O poder que o Legislativo tem de fazer um governo balançar, por Vítor Magalhães

Nos últimos anos, o que se tem visto na esfera federal é um Legislativo mais insurgente, contrapondo-se a diferentes governos (Foto: Zeca Ribeiro)

A separação e a autonomia dos poderes são mecanismos importantes para o funcionamento do sistema institucional democrático. Dentro dessa realidade, Executivo e Legislativo dois pilares fundamentais, com atribuições próprias e forças equivalentes. Embora a regra geral seja a de que cada um atue no seu quadrado, a relação nem sempre é linear ou harmoniosa e pode ter efeitos práticos na dinâmica política brasileira, seja na esfera federal, estadual ou mesmo municipal.

Executivo e Legislativo são interdependentes. Na dinâmica de um governo, a relação com o parlamento tem um peso, muitas vezes, definidor. Pode refletir em boa governabilidade e aplicação das agendas da gestão ou em pautas embarreiradas no Legislativo. Já deputados e senadores buscam o Executivo para obter espaços políticos, como indicações para órgãos, além de viabilização de projetos em suas bases eleitorais.

Nos últimos anos, o que se tem visto na esfera federal é um Legislativo mais insurgente, contrapondo-se a diferentes governos. No Ceará, um impasse político após a indicação de um candidato a presidente da Assembleia Legislativa quase implodiu uma aliança estadual de mais de 15 anos. Em Fortaleza, o prefeito eleito, Evandro Leitão (PT), tenta aglutinar vereadores à base após uma fragmentação eleitoral fruto da polarização nas eleições.

O POVO ouviu cientistas políticos e especialistas sobre os motivos que levam o Legislativo a ter tamanho peso na dinâmica institucional brasileira e como isso impacta nas decisões do Executivo, a depender do contexto ou do momento político atravessado.

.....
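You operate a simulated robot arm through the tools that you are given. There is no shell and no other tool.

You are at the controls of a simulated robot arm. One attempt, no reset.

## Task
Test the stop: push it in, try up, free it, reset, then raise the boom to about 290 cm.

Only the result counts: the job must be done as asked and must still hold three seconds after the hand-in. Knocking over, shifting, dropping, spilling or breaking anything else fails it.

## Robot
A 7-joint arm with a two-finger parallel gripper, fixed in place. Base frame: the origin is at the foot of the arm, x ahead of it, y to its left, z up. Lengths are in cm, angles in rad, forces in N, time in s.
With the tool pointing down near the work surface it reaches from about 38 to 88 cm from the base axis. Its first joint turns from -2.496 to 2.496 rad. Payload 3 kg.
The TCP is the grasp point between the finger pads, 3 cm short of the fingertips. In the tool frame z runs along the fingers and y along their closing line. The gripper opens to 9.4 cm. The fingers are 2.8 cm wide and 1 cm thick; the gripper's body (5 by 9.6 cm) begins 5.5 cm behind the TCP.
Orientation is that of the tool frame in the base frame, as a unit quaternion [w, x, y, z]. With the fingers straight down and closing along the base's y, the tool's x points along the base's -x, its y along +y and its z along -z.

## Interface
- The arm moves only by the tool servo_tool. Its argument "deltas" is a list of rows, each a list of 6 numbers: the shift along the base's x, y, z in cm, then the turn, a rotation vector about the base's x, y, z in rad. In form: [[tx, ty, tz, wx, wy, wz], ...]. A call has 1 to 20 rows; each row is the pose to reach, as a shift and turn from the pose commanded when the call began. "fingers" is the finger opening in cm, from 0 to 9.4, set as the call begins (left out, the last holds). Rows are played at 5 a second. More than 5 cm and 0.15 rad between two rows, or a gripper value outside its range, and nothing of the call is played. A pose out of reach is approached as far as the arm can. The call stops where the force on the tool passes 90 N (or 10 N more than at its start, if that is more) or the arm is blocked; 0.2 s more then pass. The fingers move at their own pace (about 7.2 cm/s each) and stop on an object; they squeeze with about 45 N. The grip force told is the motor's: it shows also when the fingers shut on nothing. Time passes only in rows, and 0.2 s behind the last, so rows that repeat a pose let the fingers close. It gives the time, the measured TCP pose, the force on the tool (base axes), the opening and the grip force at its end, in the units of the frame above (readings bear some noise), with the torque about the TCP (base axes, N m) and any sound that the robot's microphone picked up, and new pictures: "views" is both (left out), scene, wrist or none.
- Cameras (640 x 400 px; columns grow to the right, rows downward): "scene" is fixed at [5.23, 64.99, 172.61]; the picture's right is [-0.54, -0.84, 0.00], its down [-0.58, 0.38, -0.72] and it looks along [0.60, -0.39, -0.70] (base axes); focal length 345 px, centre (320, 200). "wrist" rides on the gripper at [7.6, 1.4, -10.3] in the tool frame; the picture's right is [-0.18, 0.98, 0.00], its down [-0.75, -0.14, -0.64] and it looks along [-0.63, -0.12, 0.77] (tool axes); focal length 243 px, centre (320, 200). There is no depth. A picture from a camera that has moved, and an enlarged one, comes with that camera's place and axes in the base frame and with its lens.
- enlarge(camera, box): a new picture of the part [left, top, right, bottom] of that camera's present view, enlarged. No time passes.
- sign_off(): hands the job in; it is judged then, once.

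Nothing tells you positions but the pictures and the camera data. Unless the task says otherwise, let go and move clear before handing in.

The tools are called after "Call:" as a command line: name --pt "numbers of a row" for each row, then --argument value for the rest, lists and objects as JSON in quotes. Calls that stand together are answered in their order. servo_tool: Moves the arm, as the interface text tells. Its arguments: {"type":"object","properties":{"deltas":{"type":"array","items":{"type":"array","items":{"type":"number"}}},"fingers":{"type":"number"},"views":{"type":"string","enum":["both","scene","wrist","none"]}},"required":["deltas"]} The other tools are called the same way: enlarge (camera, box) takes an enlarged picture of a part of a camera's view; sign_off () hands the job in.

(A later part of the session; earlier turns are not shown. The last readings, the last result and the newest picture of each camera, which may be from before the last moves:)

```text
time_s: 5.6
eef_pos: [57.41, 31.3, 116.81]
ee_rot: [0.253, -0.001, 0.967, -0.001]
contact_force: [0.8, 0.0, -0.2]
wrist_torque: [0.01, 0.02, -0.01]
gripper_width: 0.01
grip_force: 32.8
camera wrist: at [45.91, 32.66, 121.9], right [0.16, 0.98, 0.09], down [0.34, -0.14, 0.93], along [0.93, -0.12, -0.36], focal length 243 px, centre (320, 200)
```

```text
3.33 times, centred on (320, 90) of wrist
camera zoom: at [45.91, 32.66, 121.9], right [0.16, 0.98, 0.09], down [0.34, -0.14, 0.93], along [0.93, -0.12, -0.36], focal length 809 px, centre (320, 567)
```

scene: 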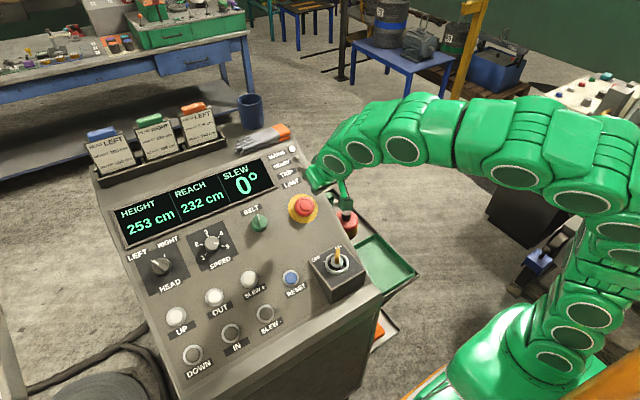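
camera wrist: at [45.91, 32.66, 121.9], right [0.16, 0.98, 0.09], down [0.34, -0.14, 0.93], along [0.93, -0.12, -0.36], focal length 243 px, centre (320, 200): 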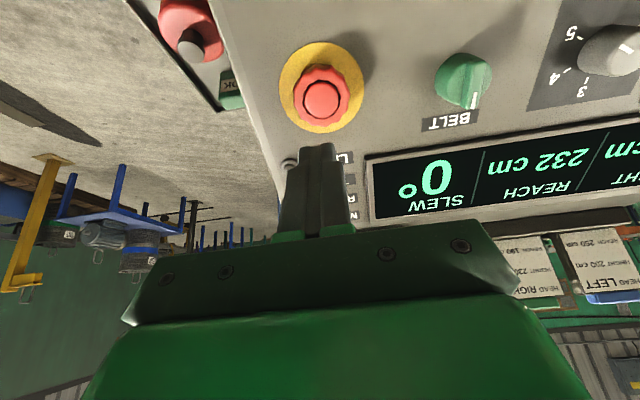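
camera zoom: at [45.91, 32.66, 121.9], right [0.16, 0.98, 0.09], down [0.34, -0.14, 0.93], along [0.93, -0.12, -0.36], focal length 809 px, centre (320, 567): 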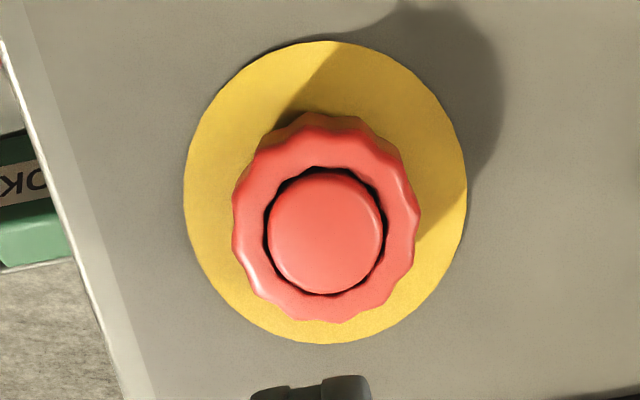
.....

Paula Vieira, cientista política e pesquisadora vinculada ao Laboratório de Estudos sobre Política Eleições e Mídias (Lepem-UFC), analisa que o sistema político brasileiro tem reflexo direto no funcionamento institucional. “O Executivo tem um nível de centralização de poder porque controla a agenda política, que são as pautas de governo. Entretanto, para implementá-las precisa de apoio do Legislativo”, lembra.

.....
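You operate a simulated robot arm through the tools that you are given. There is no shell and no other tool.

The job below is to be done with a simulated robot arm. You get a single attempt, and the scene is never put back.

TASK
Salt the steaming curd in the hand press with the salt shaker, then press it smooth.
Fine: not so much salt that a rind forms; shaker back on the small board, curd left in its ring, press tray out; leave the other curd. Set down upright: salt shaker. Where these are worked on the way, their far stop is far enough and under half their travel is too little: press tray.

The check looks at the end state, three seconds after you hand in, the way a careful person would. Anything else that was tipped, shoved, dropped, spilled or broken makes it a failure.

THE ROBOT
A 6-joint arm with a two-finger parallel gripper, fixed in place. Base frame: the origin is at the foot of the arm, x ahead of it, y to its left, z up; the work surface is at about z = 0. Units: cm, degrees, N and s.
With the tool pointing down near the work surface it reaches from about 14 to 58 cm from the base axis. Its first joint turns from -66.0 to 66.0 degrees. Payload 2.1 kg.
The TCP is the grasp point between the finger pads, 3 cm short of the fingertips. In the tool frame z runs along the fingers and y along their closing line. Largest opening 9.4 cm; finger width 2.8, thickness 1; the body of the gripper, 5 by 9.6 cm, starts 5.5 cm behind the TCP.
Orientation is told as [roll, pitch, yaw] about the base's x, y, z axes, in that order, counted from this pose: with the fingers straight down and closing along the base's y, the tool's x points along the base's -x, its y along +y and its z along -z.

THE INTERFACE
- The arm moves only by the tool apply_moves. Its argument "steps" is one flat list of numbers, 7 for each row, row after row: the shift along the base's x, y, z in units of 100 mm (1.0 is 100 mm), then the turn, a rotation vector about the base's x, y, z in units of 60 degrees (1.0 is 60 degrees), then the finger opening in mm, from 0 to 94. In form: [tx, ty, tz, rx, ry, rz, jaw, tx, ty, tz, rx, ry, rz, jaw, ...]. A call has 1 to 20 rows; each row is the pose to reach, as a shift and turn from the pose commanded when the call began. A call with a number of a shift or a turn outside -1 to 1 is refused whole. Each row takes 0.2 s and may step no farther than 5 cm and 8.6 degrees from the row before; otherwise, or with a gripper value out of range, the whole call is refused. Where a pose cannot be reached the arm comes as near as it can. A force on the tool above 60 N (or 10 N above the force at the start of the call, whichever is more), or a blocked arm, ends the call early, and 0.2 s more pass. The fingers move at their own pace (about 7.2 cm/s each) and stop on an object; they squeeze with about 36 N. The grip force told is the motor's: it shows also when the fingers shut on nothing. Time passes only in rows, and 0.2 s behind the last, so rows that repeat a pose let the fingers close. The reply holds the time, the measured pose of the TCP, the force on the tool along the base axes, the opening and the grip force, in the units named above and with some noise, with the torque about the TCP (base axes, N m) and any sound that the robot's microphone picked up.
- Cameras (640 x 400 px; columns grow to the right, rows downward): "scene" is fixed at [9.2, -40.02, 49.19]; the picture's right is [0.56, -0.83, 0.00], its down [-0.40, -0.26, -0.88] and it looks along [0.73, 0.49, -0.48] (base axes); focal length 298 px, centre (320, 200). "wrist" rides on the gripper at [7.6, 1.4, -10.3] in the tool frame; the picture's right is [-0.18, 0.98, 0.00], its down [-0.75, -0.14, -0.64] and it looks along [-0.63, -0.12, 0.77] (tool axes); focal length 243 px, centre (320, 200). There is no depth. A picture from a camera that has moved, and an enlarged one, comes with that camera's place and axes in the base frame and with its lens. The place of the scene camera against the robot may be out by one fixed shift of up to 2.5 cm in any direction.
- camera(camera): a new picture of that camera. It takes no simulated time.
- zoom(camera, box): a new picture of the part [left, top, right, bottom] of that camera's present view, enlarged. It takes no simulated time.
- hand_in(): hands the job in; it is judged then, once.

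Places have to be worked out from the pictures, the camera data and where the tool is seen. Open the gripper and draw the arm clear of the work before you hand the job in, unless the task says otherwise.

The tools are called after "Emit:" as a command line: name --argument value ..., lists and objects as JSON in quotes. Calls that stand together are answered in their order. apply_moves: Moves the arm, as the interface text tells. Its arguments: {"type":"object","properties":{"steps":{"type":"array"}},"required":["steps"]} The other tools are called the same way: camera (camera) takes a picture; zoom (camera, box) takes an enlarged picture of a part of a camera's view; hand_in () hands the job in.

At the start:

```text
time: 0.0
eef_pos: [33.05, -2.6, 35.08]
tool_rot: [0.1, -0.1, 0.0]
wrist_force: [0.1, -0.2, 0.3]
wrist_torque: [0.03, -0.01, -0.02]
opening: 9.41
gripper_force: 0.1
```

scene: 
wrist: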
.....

Ela cita o peso do Legislativo na própria formação das equipes do Executivo. “Por que, às vezes, vemos parlamentares, de diferentes partidos, ocupando vagas nos Ministérios e secretarias? Porque quando se faz essa divisão, dando representação ao Legislativo, cria-se um diálogo entre os poderes. Para o Executivo exercer o poder de agenda, ele precisa do legislador. Precisa que o presidente da Câmara articule e paute, coloque nas agendas legislativas as pautas do governo. O diálogo é necessário”.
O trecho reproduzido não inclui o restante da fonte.